++++ SOURCE DATA

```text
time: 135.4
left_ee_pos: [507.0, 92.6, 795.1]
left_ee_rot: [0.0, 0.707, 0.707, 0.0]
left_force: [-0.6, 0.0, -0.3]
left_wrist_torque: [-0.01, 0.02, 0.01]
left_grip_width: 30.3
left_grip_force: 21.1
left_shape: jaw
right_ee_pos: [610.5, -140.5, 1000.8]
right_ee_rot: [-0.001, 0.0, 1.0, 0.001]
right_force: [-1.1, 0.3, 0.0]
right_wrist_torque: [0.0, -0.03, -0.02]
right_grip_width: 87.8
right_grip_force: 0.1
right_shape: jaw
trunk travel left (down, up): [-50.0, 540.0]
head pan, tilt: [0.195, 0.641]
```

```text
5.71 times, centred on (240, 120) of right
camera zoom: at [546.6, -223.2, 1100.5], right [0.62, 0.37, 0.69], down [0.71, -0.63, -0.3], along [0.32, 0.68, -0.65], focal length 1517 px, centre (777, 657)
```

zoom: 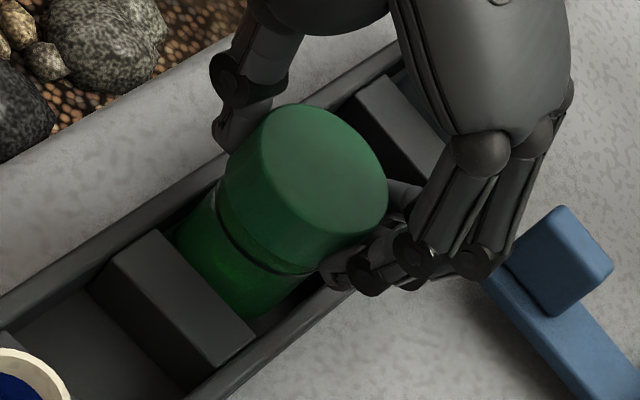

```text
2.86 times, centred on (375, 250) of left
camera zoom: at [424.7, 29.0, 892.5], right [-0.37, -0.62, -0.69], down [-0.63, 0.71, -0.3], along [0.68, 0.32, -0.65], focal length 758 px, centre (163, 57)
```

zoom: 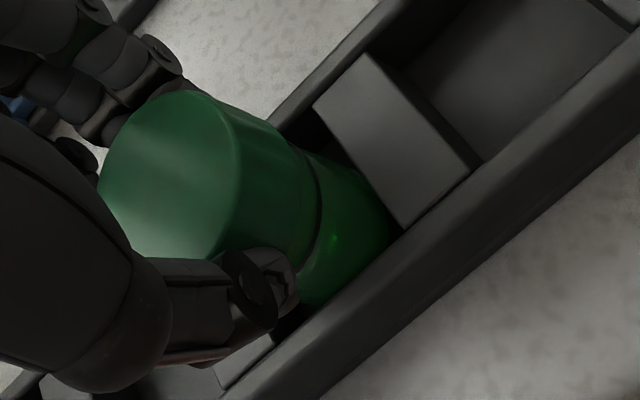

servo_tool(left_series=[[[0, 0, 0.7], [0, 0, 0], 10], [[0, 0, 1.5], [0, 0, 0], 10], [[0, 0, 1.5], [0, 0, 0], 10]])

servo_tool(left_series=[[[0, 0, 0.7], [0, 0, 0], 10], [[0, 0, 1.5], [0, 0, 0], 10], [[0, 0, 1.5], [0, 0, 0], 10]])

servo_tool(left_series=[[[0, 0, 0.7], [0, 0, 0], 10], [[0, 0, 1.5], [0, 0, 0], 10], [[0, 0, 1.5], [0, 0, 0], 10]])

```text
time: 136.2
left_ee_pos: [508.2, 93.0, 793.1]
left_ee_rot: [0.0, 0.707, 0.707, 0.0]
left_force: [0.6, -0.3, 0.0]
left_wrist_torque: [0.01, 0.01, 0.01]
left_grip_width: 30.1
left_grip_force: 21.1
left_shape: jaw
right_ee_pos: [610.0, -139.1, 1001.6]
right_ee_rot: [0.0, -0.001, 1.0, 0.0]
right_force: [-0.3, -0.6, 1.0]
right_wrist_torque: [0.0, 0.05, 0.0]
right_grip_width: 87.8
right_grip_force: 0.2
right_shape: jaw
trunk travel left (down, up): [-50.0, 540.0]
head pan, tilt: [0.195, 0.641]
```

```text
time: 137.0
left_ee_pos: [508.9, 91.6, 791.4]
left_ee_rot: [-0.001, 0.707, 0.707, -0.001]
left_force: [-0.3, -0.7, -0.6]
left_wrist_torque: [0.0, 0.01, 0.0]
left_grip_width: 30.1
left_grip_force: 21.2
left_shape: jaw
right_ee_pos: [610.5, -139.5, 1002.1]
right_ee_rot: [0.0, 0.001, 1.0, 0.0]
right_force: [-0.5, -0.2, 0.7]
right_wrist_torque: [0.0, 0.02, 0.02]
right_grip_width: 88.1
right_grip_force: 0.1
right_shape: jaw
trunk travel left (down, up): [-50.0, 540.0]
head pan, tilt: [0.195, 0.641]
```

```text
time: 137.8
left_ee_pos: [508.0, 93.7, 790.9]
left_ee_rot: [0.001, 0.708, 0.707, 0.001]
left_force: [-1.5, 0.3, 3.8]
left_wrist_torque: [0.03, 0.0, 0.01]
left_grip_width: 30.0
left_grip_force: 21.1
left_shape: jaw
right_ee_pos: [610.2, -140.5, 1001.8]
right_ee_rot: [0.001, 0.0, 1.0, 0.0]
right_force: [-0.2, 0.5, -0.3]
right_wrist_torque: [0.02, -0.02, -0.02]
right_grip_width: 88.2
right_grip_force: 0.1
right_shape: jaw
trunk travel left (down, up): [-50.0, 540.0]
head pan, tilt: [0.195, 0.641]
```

++++++++

▸ **GIVEN EXERCISE**: Print the full listing exactly, dropping the pictures. Format the lines as a JSON array of strings and drop empty lines.

▸ **EXERCISE SOLUTION**:
[
  "```text",
  "time: 135.4",
  "left_ee_pos: [507.0, 92.6, 795.1]",
  "left_ee_rot: [0.0, 0.707, 0.707, 0.0]",
  "left_force: [-0.6, 0.0, -0.3]",
  "left_wrist_torque: [-0.01, 0.02, 0.01]",
  "left_grip_width: 30.3",
  "left_grip_force: 21.1",
  "left_shape: jaw",
  "right_ee_pos: [610.5, -140.5, 1000.8]",
  "right_ee_rot: [-0.001, 0.0, 1.0, 0.001]",
  "right_force: [-1.1, 0.3, 0.0]",
  "right_wrist_torque: [0.0, -0.03, -0.02]",
  "right_grip_width: 87.8",
  "right_grip_force: 0.1",
  "right_shape: jaw",
  "trunk travel left (down, up): [-50.0, 540.0]",
  "head pan, tilt: [0.195, 0.641]",
  "```",
  "```text",
  "5.71 times, centred on (240, 120) of right",
  "camera zoom: at [546.6, -223.2, 1100.5], right [0.62, 0.37, 0.69], down [0.71, -0.63, -0.3], along [0.32, 0.68, -0.65], focal length 1517 px, centre (777, 657)",
  "```",
  "zoom: ",
  "```text",
  "2.86 times, centred on (375, 250) of left",
  "camera zoom: at [424.7, 29.0, 892.5], right [-0.37, -0.62, -0.69], down [-0.63, 0.71, -0.3], along [0.68, 0.32, -0.65], focal length 758 px, centre (163, 57)",
  "```",
  "zoom: ",
  "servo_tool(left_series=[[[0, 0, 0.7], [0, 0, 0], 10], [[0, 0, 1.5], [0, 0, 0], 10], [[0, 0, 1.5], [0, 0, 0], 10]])",
  "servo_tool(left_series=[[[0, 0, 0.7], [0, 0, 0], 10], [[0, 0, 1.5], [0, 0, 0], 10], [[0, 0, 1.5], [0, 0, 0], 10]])",
  "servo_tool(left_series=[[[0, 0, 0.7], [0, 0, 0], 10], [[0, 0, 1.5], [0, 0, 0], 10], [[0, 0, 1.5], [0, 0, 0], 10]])",
  "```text",
  "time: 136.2",
  "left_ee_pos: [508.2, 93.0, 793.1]",
  "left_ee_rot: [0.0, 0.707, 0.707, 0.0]",
  "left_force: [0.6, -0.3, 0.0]",
  "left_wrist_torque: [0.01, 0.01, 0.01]",
  "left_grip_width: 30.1",
  "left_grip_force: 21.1",
  "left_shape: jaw",
  "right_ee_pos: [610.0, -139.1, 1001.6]",
  "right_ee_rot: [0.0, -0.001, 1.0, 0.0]",
  "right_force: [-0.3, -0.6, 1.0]",
  "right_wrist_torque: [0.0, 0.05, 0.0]",
  "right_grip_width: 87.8",
  "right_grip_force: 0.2",
  "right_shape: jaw",
  "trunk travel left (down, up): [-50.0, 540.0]",
  "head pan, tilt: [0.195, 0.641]",
  "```",
  "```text",
  "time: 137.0",
  "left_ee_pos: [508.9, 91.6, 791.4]",
  "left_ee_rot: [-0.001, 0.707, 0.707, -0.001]",
  "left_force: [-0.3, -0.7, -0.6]",
  "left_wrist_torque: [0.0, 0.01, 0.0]",
  "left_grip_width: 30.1",
  "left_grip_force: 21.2",
  "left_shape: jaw",
  "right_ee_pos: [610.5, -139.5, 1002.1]",
  "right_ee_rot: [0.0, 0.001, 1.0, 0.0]",
  "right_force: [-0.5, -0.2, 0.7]",
  "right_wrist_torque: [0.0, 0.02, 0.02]",
  "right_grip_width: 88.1",
  "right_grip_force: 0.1",
  "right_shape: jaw",
  "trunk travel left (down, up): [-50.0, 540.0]",
  "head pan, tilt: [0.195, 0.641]",
  "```",
  "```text",
  "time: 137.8",
  "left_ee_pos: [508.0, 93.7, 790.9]",
  "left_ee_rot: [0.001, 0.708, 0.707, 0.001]",
  "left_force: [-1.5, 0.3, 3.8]",
  "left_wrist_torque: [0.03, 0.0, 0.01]",
  "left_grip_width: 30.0",
  "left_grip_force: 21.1",
  "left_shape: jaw",
  "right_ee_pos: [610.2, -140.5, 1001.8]",
  "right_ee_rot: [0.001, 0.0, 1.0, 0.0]",
  "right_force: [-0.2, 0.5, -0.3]",
  "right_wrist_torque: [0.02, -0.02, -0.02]",
  "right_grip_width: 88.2",
  "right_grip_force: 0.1",
  "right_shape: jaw",
  "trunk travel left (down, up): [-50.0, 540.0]",
  "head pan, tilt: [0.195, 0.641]",
  "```"
]